→ **AIM OF THE TASK**:
Copy each line that contains the word "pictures".
## BEGIN DATA PROVIDED
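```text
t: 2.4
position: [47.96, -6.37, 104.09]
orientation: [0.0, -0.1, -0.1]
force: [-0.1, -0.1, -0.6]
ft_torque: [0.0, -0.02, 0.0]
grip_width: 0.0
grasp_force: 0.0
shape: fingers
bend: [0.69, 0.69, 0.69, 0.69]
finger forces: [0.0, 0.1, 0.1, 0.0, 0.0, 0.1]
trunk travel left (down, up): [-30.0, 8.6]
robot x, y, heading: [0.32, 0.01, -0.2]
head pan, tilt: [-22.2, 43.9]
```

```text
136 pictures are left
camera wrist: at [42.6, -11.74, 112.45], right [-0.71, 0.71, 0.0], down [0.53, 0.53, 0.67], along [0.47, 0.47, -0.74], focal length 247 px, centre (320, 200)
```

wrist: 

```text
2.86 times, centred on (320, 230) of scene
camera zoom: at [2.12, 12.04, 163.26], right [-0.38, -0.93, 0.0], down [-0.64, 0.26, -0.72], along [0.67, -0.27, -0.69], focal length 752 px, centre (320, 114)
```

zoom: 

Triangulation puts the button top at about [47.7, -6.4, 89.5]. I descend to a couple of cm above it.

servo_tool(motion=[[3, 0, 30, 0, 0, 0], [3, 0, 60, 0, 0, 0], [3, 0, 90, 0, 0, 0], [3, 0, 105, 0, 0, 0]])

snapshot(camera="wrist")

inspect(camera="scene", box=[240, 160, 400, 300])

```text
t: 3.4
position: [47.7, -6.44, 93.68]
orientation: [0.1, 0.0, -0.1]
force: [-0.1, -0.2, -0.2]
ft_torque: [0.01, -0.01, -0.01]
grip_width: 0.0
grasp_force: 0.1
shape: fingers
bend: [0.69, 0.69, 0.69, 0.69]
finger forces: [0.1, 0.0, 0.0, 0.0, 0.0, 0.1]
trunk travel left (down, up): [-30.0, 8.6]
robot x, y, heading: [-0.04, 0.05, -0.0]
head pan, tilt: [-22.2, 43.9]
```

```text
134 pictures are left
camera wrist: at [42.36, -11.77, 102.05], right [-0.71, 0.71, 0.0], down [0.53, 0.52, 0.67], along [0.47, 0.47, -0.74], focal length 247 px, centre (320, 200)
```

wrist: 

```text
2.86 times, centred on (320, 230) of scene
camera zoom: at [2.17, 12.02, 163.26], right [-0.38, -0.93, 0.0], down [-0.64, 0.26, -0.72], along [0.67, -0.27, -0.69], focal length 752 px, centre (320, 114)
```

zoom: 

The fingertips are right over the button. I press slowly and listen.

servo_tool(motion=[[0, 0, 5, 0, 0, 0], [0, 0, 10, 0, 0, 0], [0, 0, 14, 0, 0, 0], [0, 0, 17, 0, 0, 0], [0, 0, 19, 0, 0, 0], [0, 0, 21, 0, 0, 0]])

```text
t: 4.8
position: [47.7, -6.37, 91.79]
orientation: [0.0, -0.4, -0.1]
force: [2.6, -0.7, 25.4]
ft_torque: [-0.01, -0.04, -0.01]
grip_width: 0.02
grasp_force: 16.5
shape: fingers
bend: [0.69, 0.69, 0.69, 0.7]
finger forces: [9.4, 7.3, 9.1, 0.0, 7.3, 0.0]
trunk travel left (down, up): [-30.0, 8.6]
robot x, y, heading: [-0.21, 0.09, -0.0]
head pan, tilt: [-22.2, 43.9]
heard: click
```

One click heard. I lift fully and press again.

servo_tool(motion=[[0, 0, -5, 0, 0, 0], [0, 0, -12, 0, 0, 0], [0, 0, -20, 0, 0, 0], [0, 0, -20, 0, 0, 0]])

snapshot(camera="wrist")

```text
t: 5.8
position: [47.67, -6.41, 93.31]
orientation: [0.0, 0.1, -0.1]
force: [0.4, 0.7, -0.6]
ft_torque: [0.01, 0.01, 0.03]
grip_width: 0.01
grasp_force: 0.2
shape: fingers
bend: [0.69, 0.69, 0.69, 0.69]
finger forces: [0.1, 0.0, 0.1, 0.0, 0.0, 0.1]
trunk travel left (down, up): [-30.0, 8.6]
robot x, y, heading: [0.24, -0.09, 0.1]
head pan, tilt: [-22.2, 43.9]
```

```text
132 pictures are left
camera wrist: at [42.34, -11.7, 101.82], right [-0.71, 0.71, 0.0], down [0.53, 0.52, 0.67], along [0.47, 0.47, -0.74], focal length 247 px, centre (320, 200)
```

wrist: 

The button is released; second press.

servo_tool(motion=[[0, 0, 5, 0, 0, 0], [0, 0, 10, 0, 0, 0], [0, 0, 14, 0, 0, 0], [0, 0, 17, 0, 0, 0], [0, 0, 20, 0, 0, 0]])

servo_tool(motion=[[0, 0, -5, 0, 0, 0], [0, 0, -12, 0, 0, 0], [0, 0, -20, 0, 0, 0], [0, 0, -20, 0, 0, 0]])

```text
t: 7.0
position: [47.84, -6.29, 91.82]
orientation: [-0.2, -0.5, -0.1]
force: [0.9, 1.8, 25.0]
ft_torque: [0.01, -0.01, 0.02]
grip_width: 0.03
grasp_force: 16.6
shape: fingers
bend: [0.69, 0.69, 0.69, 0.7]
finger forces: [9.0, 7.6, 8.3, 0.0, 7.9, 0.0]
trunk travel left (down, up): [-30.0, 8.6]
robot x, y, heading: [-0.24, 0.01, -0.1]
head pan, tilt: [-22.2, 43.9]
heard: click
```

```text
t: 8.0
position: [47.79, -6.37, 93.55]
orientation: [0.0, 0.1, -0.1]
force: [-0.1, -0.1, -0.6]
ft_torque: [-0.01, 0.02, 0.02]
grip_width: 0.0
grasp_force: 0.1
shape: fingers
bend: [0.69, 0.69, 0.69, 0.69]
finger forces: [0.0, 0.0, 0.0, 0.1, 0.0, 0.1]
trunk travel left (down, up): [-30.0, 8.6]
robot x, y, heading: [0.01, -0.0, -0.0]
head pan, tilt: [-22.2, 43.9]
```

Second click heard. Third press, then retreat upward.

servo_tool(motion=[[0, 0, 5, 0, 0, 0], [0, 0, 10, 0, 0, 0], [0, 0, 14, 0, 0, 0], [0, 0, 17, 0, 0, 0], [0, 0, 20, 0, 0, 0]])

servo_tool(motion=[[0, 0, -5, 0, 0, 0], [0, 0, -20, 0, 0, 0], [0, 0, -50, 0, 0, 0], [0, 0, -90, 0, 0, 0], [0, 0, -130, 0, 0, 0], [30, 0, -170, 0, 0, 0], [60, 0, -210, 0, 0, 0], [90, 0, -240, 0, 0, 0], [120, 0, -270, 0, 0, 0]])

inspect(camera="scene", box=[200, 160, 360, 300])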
## END DATA PROVIDED
→ **EXERCISE ANSWER**:
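136 pictures are left
134 pictures are left
132 pictures are left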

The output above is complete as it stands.